──────── DATA BLOCK ────────

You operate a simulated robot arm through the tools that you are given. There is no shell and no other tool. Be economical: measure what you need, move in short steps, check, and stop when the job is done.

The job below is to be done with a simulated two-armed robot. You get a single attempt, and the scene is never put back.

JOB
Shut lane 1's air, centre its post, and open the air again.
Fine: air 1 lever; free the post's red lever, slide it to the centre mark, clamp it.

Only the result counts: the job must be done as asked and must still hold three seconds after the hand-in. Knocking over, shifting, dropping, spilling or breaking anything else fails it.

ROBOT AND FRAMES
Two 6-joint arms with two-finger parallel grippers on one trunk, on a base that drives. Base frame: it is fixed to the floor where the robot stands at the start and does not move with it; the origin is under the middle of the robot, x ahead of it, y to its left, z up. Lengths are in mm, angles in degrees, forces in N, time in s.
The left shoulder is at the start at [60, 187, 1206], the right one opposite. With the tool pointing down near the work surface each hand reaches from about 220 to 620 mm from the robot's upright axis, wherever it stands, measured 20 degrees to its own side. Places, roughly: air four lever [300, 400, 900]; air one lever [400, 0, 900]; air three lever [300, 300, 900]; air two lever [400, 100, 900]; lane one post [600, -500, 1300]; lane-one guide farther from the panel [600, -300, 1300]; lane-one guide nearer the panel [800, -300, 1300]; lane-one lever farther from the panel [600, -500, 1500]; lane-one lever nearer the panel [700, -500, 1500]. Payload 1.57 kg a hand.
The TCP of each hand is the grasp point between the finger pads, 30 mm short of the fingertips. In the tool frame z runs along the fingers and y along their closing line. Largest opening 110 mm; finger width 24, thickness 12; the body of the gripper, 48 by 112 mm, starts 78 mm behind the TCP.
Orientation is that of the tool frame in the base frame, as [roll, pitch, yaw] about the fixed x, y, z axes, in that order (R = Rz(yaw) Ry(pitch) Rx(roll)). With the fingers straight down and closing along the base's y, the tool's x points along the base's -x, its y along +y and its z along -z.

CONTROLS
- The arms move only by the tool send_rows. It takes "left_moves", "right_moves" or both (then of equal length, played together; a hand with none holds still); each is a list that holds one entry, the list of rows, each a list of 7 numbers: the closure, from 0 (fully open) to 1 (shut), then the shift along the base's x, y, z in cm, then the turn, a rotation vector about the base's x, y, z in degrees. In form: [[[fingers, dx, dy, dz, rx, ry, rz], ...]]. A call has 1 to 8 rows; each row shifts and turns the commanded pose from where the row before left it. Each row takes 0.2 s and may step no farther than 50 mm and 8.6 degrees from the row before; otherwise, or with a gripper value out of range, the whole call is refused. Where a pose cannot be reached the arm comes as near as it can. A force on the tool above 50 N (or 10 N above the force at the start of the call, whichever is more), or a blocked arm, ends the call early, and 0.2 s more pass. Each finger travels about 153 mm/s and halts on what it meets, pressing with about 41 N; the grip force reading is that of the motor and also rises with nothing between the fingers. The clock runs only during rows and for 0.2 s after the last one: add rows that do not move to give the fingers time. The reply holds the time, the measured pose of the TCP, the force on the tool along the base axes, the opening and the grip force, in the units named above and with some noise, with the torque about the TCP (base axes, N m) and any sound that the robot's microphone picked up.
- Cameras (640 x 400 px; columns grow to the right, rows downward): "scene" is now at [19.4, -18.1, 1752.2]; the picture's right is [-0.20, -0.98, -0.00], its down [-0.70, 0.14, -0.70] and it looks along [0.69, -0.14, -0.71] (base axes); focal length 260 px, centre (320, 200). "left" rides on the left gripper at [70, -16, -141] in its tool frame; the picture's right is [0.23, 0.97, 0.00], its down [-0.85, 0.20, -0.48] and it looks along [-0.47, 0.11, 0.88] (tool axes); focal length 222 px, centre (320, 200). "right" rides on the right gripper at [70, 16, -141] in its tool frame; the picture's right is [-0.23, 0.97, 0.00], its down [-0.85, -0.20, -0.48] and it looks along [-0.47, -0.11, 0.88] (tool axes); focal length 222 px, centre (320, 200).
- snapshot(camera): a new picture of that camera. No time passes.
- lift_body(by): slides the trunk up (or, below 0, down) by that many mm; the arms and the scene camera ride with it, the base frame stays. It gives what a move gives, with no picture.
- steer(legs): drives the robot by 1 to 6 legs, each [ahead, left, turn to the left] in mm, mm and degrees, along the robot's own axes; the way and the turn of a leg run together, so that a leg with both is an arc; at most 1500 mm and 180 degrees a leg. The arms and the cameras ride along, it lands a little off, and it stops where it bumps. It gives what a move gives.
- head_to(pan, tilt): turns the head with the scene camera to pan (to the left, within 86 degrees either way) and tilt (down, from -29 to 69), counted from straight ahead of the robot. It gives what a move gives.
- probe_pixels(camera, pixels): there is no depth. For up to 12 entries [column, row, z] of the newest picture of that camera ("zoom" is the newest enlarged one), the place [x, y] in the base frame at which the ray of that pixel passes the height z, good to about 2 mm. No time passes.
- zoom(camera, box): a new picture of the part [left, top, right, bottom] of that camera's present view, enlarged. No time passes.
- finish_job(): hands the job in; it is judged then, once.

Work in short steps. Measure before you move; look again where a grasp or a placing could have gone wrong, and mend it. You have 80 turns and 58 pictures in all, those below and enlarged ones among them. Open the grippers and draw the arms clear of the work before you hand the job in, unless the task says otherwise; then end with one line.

────────

TASK STATEMENT
Quote the material exactly, leaving nothing out. Use a numbered list and skip empty lines.

IN RESPONSE
1. You operate a simulated robot arm through the tools that you are given. There is no shell and no other tool. Be economical: measure what you need, move in short steps, check, and stop when the job is done.
2. The job below is to be done with a simulated two-armed robot. You get a single attempt, and the scene is never put back.
3. JOB
4. Shut lane 1's air, centre its post, and open the air again.
5. Fine: air 1 lever; free the post's red lever, slide it to the centre mark, clamp it.
6. Only the result counts: the job must be done as asked and must still hold three seconds after the hand-in. Knocking over, shifting, dropping, spilling or breaking anything else fails it.
7. ROBOT AND FRAMES
8. Two 6-joint arms with two-finger parallel grippers on one trunk, on a base that drives. Base frame: it is fixed to the floor where the robot stands at the start and does not move with it; the origin is under the middle of the robot, x ahead of it, y to its left, z up. Lengths are in mm, angles in degrees, forces in N, time in s.
9. The left shoulder is at the start at [60, 187, 1206], the right one opposite. With the tool pointing down near the work surface each hand reaches from about 220 to 620 mm from the robot's upright axis, wherever it stands, measured 20 degrees to its own side. Places, roughly: air four lever [300, 400, 900]; air one lever [400, 0, 900]; air three lever [300, 300, 900]; air two lever [400, 100, 900]; lane one post [600, -500, 1300]; lane-one guide farther from the panel [600, -300, 1300]; lane-one guide nearer the panel [800, -300, 1300]; lane-one lever farther from the panel [600, -500, 1500]; lane-one lever nearer the panel [700, -500, 1500]. Payload 1.57 kg a hand.
10. The TCP of each hand is the grasp point between the finger pads, 30 mm short of the fingertips. In the tool frame z runs along the fingers and y along their closing line. Largest opening 110 mm; finger width 24, thickness 12; the body of the gripper, 48 by 112 mm, starts 78 mm behind the TCP.
11. Orientation is that of the tool frame in the base frame, as [roll, pitch, yaw] about the fixed x, y, z axes, in that order (R = Rz(yaw) Ry(pitch) Rx(roll)). With the fingers straight down and closing along the base's y, the tool's x points along the base's -x, its y along +y and its z along -z.
12. CONTROLS
13. - The arms move only by the tool send_rows. It takes "left_moves", "right_moves" or both (then of equal length, played together; a hand with none holds still); each is a list that holds one entry, the list of rows, each a list of 7 numbers: the closure, from 0 (fully open) to 1 (shut), then the shift along the base's x, y, z in cm, then the turn, a rotation vector about the base's x, y, z in degrees. In form: [[[fingers, dx, dy, dz, rx, ry, rz], ...]]. A call has 1 to 8 rows; each row shifts and turns the commanded pose from where the row before left it. Each row takes 0.2 s and may step no farther than 50 mm and 8.6 degrees from the row before; otherwise, or with a gripper value out of range, the whole call is refused. Where a pose cannot be reached the arm comes as near as it can. A force on the tool above 50 N (or 10 N above the force at the start of the call, whichever is more), or a blocked arm, ends the call early, and 0.2 s more pass. Each finger travels about 153 mm/s and halts on what it meets, pressing with about 41 N; the grip force reading is that of the motor and also rises with nothing between the fingers. The clock runs only during rows and for 0.2 s after the last one: add rows that do not move to give the fingers time. The reply holds the time, the measured pose of the TCP, the force on the tool along the base axes, the opening and the grip force, in the units named above and with some noise, with the torque about the TCP (base axes, N m) and any sound that the robot's microphone picked up.
14. - Cameras (640 x 400 px; columns grow to the right, rows downward): "scene" is now at [19.4, -18.1, 1752.2]; the picture's right is [-0.20, -0.98, -0.00], its down [-0.70, 0.14, -0.70] and it looks along [0.69, -0.14, -0.71] (base axes); focal length 260 px, centre (320, 200). "left" rides on the left gripper at [70, -16, -141] in its tool frame; the picture's right is [0.23, 0.97, 0.00], its down [-0.85, 0.20, -0.48] and it looks along [-0.47, 0.11, 0.88] (tool axes); focal length 222 px, centre (320, 200). "right" rides on the right gripper at [70, 16, -141] in its tool frame; the picture's right is [-0.23, 0.97, 0.00], its down [-0.85, -0.20, -0.48] and it looks along [-0.47, -0.11, 0.88] (tool axes); focal length 222 px, centre (320, 200).
15. - snapshot(camera): a new picture of that camera. No time passes.
16. - lift_body(by): slides the trunk up (or, below 0, down) by that many mm; the arms and the scene camera ride with it, the base frame stays. It gives what a move gives, with no picture.
17. - steer(legs): drives the robot by 1 to 6 legs, each [ahead, left, turn to the left] in mm, mm and degrees, along the robot's own axes; the way and the turn of a leg run together, so that a leg with both is an arc; at most 1500 mm and 180 degrees a leg. The arms and the cameras ride along, it lands a little off, and it stops where it bumps. It gives what a move gives.
18. - head_to(pan, tilt): turns the head with the scene camera to pan (to the left, within 86 degrees either way) and tilt (down, from -29 to 69), counted from straight ahead of the robot. It gives what a move gives.
19. - probe_pixels(camera, pixels): there is no depth. For up to 12 entries [column, row, z] of the newest picture of that camera ("zoom" is the newest enlarged one), the place [x, y] in the base frame at which the ray of that pixel passes the height z, good to about 2 mm. No time passes.
20. - zoom(camera, box): a new picture of the part [left, top, right, bottom] of that camera's present view, enlarged. No time passes.
21. - finish_job(): hands the job in; it is judged then, once.
22. Work in short steps. Measure before you move; look again where a grasp or a placing could have gone wrong, and mend it. You have 80 turns and 58 pictures in all, those below and enlarged ones among them. Open the grippers and draw the arms clear of the work before you hand the job in, unless the task says otherwise; then end with one line.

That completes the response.